_Work instructions_:
Faithfully return all lines, omitting every embedded picture.

........

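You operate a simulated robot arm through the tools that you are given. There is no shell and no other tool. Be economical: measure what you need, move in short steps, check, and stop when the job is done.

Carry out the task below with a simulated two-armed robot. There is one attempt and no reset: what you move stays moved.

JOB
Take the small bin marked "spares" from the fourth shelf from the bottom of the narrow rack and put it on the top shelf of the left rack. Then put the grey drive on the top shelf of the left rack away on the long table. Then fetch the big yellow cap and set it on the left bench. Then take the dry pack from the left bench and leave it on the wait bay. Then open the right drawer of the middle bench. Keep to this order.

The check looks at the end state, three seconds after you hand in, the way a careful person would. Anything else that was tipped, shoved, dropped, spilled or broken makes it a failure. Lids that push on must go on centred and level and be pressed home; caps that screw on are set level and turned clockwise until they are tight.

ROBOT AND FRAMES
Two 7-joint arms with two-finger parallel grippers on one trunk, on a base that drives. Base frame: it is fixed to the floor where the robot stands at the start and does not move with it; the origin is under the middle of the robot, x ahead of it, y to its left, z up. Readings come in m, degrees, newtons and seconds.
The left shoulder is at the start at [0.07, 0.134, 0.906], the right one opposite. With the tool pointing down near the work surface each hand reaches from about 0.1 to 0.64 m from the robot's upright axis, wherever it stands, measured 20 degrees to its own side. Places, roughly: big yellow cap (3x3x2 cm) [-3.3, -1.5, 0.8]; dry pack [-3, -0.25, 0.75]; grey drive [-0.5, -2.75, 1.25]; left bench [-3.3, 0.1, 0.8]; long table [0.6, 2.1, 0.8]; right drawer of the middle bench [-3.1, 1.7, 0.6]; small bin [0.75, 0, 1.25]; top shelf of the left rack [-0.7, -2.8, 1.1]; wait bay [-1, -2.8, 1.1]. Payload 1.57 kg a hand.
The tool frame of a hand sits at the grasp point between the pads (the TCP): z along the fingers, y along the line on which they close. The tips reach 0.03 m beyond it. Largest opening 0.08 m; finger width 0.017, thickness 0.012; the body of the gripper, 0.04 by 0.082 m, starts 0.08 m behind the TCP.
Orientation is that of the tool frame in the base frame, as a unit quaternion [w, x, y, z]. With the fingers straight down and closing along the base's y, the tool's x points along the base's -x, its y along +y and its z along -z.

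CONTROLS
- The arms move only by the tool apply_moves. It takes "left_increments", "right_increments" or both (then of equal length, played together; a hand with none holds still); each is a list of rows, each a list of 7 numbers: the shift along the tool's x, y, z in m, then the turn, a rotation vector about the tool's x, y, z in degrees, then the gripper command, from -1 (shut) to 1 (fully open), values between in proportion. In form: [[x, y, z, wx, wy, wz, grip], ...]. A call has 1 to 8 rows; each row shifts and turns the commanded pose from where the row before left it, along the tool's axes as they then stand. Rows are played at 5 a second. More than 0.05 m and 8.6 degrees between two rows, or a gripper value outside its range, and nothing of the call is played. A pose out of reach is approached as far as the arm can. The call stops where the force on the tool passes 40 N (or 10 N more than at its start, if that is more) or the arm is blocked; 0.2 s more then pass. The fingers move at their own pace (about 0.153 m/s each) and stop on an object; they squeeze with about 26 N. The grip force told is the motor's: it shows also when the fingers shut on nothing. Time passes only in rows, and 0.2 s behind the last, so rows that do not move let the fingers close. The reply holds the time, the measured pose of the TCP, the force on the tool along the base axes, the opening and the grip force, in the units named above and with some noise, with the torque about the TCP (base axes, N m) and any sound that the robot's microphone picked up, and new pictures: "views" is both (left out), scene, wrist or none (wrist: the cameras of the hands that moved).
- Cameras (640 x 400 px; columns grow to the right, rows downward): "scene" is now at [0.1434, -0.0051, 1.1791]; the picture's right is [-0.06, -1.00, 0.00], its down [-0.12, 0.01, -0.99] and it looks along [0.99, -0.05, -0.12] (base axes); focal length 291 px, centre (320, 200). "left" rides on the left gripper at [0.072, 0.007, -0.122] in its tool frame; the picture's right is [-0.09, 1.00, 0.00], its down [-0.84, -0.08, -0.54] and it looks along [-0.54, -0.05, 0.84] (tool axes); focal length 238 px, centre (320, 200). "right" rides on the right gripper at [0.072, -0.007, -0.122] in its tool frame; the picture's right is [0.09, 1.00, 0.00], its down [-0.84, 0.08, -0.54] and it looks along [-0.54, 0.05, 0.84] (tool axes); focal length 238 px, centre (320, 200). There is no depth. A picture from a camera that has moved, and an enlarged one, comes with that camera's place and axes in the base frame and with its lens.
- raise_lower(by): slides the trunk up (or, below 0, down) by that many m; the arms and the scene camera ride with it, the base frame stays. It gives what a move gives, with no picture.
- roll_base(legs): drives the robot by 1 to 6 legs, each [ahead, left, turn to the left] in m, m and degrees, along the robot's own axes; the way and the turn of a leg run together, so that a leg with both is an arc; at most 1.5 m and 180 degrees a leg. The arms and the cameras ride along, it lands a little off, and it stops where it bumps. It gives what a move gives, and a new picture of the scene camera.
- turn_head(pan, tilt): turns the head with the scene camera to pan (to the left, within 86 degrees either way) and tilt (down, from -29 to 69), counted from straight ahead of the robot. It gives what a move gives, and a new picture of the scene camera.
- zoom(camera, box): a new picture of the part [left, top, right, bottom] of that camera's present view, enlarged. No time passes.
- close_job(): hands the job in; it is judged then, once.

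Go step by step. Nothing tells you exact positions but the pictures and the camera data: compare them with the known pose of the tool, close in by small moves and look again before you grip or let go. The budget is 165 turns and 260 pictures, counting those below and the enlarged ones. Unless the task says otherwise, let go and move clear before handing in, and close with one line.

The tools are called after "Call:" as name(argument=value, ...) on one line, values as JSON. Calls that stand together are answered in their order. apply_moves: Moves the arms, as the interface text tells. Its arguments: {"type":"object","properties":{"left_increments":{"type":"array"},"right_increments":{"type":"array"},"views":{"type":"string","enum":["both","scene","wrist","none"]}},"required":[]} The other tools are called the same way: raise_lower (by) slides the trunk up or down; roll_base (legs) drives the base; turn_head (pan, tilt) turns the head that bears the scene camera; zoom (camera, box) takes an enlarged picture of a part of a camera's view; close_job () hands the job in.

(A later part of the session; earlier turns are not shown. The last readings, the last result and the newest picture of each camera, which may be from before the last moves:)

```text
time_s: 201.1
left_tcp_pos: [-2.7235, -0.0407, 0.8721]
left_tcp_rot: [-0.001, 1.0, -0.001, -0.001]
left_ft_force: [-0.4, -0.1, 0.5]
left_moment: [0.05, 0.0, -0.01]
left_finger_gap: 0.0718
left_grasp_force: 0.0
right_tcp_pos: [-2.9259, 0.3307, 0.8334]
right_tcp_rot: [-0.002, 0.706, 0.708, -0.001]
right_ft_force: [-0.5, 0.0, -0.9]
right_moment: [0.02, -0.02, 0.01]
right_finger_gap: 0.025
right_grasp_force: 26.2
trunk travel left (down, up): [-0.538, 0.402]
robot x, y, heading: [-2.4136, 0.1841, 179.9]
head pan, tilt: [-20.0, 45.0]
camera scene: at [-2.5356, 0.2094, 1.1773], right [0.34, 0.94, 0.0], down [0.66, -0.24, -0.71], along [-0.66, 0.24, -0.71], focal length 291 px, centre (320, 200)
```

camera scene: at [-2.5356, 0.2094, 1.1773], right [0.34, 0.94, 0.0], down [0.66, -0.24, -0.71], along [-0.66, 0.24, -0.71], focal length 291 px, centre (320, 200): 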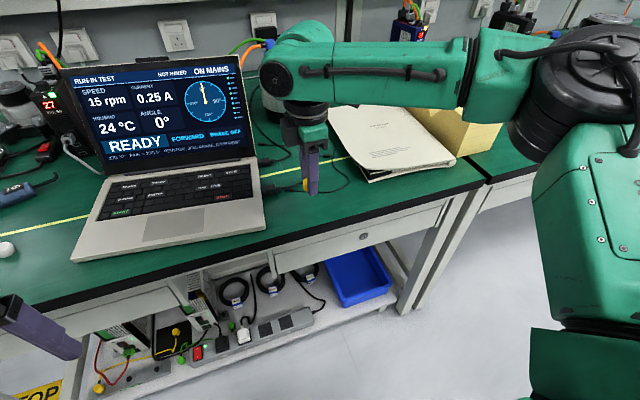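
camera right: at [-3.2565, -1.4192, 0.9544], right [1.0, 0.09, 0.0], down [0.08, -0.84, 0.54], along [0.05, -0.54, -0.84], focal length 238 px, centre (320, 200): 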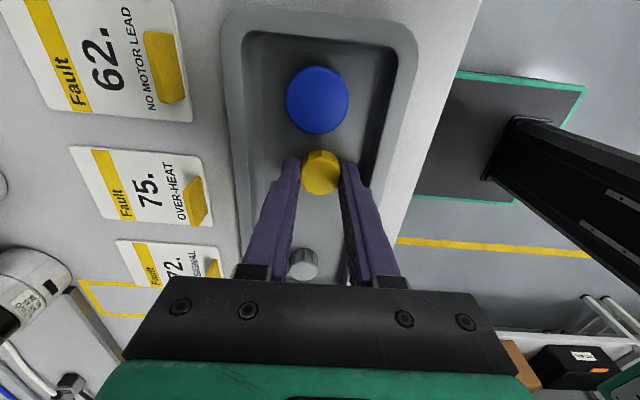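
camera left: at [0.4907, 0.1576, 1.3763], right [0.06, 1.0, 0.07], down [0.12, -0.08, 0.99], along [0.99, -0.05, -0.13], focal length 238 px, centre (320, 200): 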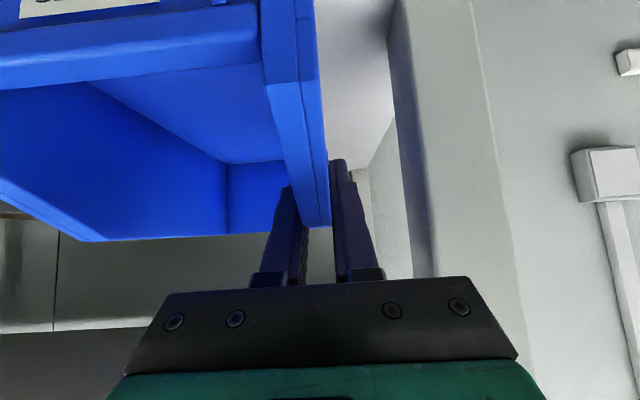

........

_Complete response_:
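You operate a simulated robot arm through the tools that you are given. There is no shell and no other tool. Be economical: measure what you need, move in short steps, check, and stop when the job is done.

Carry out the task below with a simulated two-armed robot. There is one attempt and no reset: what you move stays moved.

JOB
Take the small bin marked "spares" from the fourth shelf from the bottom of the narrow rack and put it on the top shelf of the left rack. Then put the grey drive on the top shelf of the left rack away on the long table. Then fetch the big yellow cap and set it on the left bench. Then take the dry pack from the left bench and leave it on the wait bay. Then open the right drawer of the middle bench. Keep to this order.

The check looks at the end state, three seconds after you hand in, the way a careful person would. Anything else that was tipped, shoved, dropped, spilled or broken makes it a failure. Lids that push on must go on centred and level and be pressed home; caps that screw on are set level and turned clockwise until they are tight.

ROBOT AND FRAMES
Two 7-joint arms with two-finger parallel grippers on one trunk, on a base that drives. Base frame: it is fixed to the floor where the robot stands at the start and does not move with it; the origin is under the middle of the robot, x ahead of it, y to its left, z up. Readings come in m, degrees, newtons and seconds.
The left shoulder is at the start at [0.07, 0.134, 0.906], the right one opposite. With the tool pointing down near the work surface each hand reaches from about 0.1 to 0.64 m from the robot's upright axis, wherever it stands, measured 20 degrees to its own side. Places, roughly: big yellow cap (3x3x2 cm) [-3.3, -1.5, 0.8]; dry pack [-3, -0.25, 0.75]; grey drive [-0.5, -2.75, 1.25]; left bench [-3.3, 0.1, 0.8]; long table [0.6, 2.1, 0.8]; right drawer of the middle bench [-3.1, 1.7, 0.6]; small bin [0.75, 0, 1.25]; top shelf of the left rack [-0.7, -2.8, 1.1]; wait bay [-1, -2.8, 1.1]. Payload 1.57 kg a hand.
The tool frame of a hand sits at the grasp point between the pads (the TCP): z along the fingers, y along the line on which they close. The tips reach 0.03 m beyond it. Largest opening 0.08 m; finger width 0.017, thickness 0.012; the body of the gripper, 0.04 by 0.082 m, starts 0.08 m behind the TCP.
Orientation is that of the tool frame in the base frame, as a unit quaternion [w, x, y, z]. With the fingers straight down and closing along the base's y, the tool's x points along the base's -x, its y along +y and its z along -z.

CONTROLS
- The arms move only by the tool apply_moves. It takes "left_increments", "right_increments" or both (then of equal length, played together; a hand with none holds still); each is a list of rows, each a list of 7 numbers: the shift along the tool's x, y, z in m, then the turn, a rotation vector about the tool's x, y, z in degrees, then the gripper command, from -1 (shut) to 1 (fully open), values between in proportion. In form: [[x, y, z, wx, wy, wz, grip], ...]. A call has 1 to 8 rows; each row shifts and turns the commanded pose from where the row before left it, along the tool's axes as they then stand. Rows are played at 5 a second. More than 0.05 m and 8.6 degrees between two rows, or a gripper value outside its range, and nothing of the call is played. A pose out of reach is approached as far as the arm can. The call stops where the force on the tool passes 40 N (or 10 N more than at its start, if that is more) or the arm is blocked; 0.2 s more then pass. The fingers move at their own pace (about 0.153 m/s each) and stop on an object; they squeeze with about 26 N. The grip force told is the motor's: it shows also when the fingers shut on nothing. Time passes only in rows, and 0.2 s behind the last, so rows that do not move let the fingers close. The reply holds the time, the measured pose of the TCP, the force on the tool along the base axes, the opening and the grip force, in the units named above and with some noise, with the torque about the TCP (base axes, N m) and any sound that the robot's microphone picked up, and new pictures: "views" is both (left out), scene, wrist or none (wrist: the cameras of the hands that moved).
- Cameras (640 x 400 px; columns grow to the right, rows downward): "scene" is now at [0.1434, -0.0051, 1.1791]; the picture's right is [-0.06, -1.00, 0.00], its down [-0.12, 0.01, -0.99] and it looks along [0.99, -0.05, -0.12] (base axes); focal length 291 px, centre (320, 200). "left" rides on the left gripper at [0.072, 0.007, -0.122] in its tool frame; the picture's right is [-0.09, 1.00, 0.00], its down [-0.84, -0.08, -0.54] and it looks along [-0.54, -0.05, 0.84] (tool axes); focal length 238 px, centre (320, 200). "right" rides on the right gripper at [0.072, -0.007, -0.122] in its tool frame; the picture's right is [0.09, 1.00, 0.00], its down [-0.84, 0.08, -0.54] and it looks along [-0.54, 0.05, 0.84] (tool axes); focal length 238 px, centre (320, 200). There is no depth. A picture from a camera that has moved, and an enlarged one, comes with that camera's place and axes in the base frame and with its lens.
- raise_lower(by): slides the trunk up (or, below 0, down) by that many m; the arms and the scene camera ride with it, the base frame stays. It gives what a move gives, with no picture.
- roll_base(legs): drives the robot by 1 to 6 legs, each [ahead, left, turn to the left] in m, m and degrees, along the robot's own axes; the way and the turn of a leg run together, so that a leg with both is an arc; at most 1.5 m and 180 degrees a leg. The arms and the cameras ride along, it lands a little off, and it stops where it bumps. It gives what a move gives, and a new picture of the scene camera.
- turn_head(pan, tilt): turns the head with the scene camera to pan (to the left, within 86 degrees either way) and tilt (down, from -29 to 69), counted from straight ahead of the robot. It gives what a move gives, and a new picture of the scene camera.
- zoom(camera, box): a new picture of the part [left, top, right, bottom] of that camera's present view, enlarged. No time passes.
- close_job(): hands the job in; it is judged then, once.

Go step by step. Nothing tells you exact positions but the pictures and the camera data: compare them with the known pose of the tool, close in by small moves and look again before you grip or let go. The budget is 165 turns and 260 pictures, counting those below and the enlarged ones. Unless the task says otherwise, let go and move clear before handing in, and close with one line.

The tools are called after "Call:" as name(argument=value, ...) on one line, values as JSON. Calls that stand together are answered in their order. apply_moves: Moves the arms, as the interface text tells. Its arguments: {"type":"object","properties":{"left_increments":{"type":"array"},"right_increments":{"type":"array"},"views":{"type":"string","enum":["both","scene","wrist","none"]}},"required":[]} The other tools are called the same way: raise_lower (by) slides the trunk up or down; roll_base (legs) drives the base; turn_head (pan, tilt) turns the head that bears the scene camera; zoom (camera, box) takes an enlarged picture of a part of a camera's view; close_job () hands the job in.

(A later part of the session; earlier turns are not shown. The last readings, the last result and the newest picture of each camera, which may be from before the last moves:)

```text
time_s: 201.1
left_tcp_pos: [-2.7235, -0.0407, 0.8721]
left_tcp_rot: [-0.001, 1.0, -0.001, -0.001]
left_ft_force: [-0.4, -0.1, 0.5]
left_moment: [0.05, 0.0, -0.01]
left_finger_gap: 0.0718
left_grasp_force: 0.0
right_tcp_pos: [-2.9259, 0.3307, 0.8334]
right_tcp_rot: [-0.002, 0.706, 0.708, -0.001]
right_ft_force: [-0.5, 0.0, -0.9]
right_moment: [0.02, -0.02, 0.01]
right_finger_gap: 0.025
right_grasp_force: 26.2
trunk travel left (down, up): [-0.538, 0.402]
robot x, y, heading: [-2.4136, 0.1841, 179.9]
head pan, tilt: [-20.0, 45.0]
camera scene: at [-2.5356, 0.2094, 1.1773], right [0.34, 0.94, 0.0], down [0.66, -0.24, -0.71], along [-0.66, 0.24, -0.71], focal length 291 px, centre (320, 200)
```

camera scene: at [-2.5356, 0.2094, 1.1773], right [0.34, 0.94, 0.0], down [0.66, -0.24, -0.71], along [-0.66, 0.24, -0.71], focal length 291 px, centre (320, 200): 
camera right: at [-3.2565, -1.4192, 0.9544], right [1.0, 0.09, 0.0], down [0.08, -0.84, 0.54], along [0.05, -0.54, -0.84], focal length 238 px, centre (320, 200): 
camera left: at [0.4907, 0.1576, 1.3763], right [0.06, 1.0, 0.07], down [0.12, -0.08, 0.99], along [0.99, -0.05, -0.13], focal length 238 px, centre (320, 200): 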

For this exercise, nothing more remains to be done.